-- Start of Passage given --

Pertanto, “la notte di Natale si trasforma così in scuola di fede e vita” dove il Dio Bambino –fragile e piccolo– si alza come “esempio insigne di pratica delle virtù della mortificazione in grado abissale, giacché, senza lasciare di essere Dio infinito, si fece uomo finito mostrandoci una umiltà, povertà, obbedienza e amore infiniti”. Infatti, in quella prima Notte, il Verbo Incarnato in persona fatto bambino e adagiato in una mangiatoia, che “essendo il creatore della razza umana si fa uomo; che dando da mangiare lui stesso dalle sua mani agli uccelli del cielo ora ha bisogno di latte per nutrirsi; che regna nei cieli e sulla terra e nonostante giace sulla paglia; che nasce nel tempo anche se esisteva prima d’ogni tempo; che essendo il Creatore delle stelle, sta sotto le stelle; che essendo il Governatore di tutta la Terra, è un esiliato in essa; che riempiendo tutto il mondo”, Lui stesso non trova posto per sé nella locanda. E ci dimostra e indica con il suo annullamento abissale che questo è precisamente il cammino per “andare dal tutto al tutto”.
2. “Partecipare dell’annullamento di Cristo”
Già nel secondo punto delle nostre Costituzioni diciamo che “desideriamo vivere in uno stato che ‘imiti più da vicino […] quella forma di vita che il Figlio di Dio scelse venendo al mondo…’”, il che fa riferimento inequivocabile all’annullamento di Nostro Signore. Per questo nella fedeltà totale del diritto proprio diciamo che è nostra ferma intenzione e ci proponiamo di “praticare, specialmente [e con ogni radicalità] le virtù che ci fanno più partecipare dell’annullamento di Cristo”. Pertanto, le virtù dell’annullamento del nostro Redentore diventano l’ornamento naturale e il distintivo principale che deve risplendere in tutti i membri del nostro caro Istituto.

-- End of Passage given --
-- Start of Data extract --

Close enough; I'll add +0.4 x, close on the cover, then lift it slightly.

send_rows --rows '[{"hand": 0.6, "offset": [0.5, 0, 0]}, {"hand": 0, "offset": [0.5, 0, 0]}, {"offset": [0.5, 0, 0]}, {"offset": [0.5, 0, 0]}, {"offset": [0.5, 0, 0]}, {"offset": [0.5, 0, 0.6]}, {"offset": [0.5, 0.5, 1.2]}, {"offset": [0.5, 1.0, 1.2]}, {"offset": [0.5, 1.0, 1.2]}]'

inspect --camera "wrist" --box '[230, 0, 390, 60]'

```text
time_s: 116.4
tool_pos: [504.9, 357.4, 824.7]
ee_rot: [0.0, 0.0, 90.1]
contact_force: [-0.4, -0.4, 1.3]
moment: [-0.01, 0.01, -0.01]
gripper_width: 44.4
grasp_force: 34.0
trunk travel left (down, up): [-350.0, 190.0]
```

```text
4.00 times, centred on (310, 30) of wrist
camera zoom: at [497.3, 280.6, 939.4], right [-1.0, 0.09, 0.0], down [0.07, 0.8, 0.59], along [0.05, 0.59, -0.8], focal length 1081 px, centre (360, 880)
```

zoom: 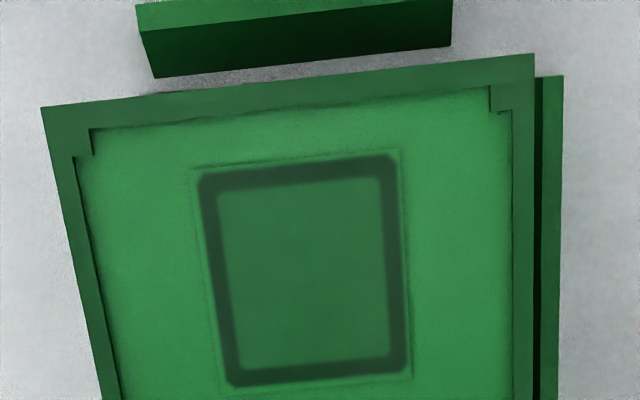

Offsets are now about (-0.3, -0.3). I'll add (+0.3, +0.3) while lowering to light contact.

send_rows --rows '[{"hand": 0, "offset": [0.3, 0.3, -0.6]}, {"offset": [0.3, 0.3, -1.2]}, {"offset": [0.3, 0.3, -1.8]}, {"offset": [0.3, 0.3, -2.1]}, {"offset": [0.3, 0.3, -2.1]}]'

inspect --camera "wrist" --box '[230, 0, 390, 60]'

-- End of Data extract --

## What you need to do
Add the next paragraphs of the passage given.

## Answer below
Desidero, dunque, con la luce dello “Spirito Santo maestro” e in sintonia con lo stile sapienziale di San Giovanni della Croce, che lo stesso diritto proprio segnala come “grande maestro di vita spirituale” dalla cui dottrina dobbiamo imparare ad essere uomini virtuosi, commentare le virtù mortificative dell’annullamento vissute secondo la tonalità particolare del nostro carisma e spiritualità propri.
Sono varie le istanze in cui il diritto proprio enumera le virtù dell’annullamento. Torno a menzionarle qui: “umiltà, giustizia, sacrificio, povertà, dolore, obbedienza, amore misericordioso…, in una parola, prendere la croce”. Il Direttorio di Spiritualità anche le include, anche se ingloba “giustizia e sacrificio” con l’espressione “rinuncia a sé tessi” e menziona come oggetto d’amore e misericordia “tutti gli uomini”.
È da notare che la prima di queste virtù è l’umiltà. Come poteva essere in altro modo? Se lo stesso Verbo Incarnato riassunse sé stesso dicendo: sono mite e umile di cuore. Tutta la sua esistenza ci parla della sua umiltà. Perché Lui essendo di natura divina, non considerò un tesoro geloso la sua uguaglianza con Dio.. spogliò sé stesso… e assunse la condizione di servo, divenendo simile agli uomini senza lasciare di essere Dio. Di conseguenza, se noi vogliamo imitare il più perfettamente possibile Gesù Cristo, l’umiltà dev’essere la nostra virtù fondamentale, basilare, e in certo senso la grazia di tutta la nostra vita religiosa.
“Solo se siamo umili saremo santi”. Per questo, la nostra spiritualità ci spinge a vivere questa virtù in pienezza e a esempio dello stesso Cristo che “non ebbe timore di passare per un peccatore in più”, siamo chiamati a essere “costruttori umili e sconosciuti del Regno di Dio, dalle cui parole, comportamento e vita irradi la gioia luminosa della scelta che abbiamo fatto”.
La virtù dell’umiltà, tanto importante e necessaria alla nostra vita spirituale, non lo è meno per la nostra vita comunitaria e il nostro apostolato. In effetti, la pratica dell’umiltà o la mancanza di essa nel trattare con gli altri, ha un gran peso in ambedue i campi. Per questo il diritto proprio ci chiede con paterna fermezza di “apprendere a ritenerci gli uni superiori agli altri, cercando ognuno non il suo proprio interesse, ma quello degli altri”; “sottomettendoci gli uni agli altri nel timore di Cristo; […] trattandoci gli uni gli altri con umiltà”.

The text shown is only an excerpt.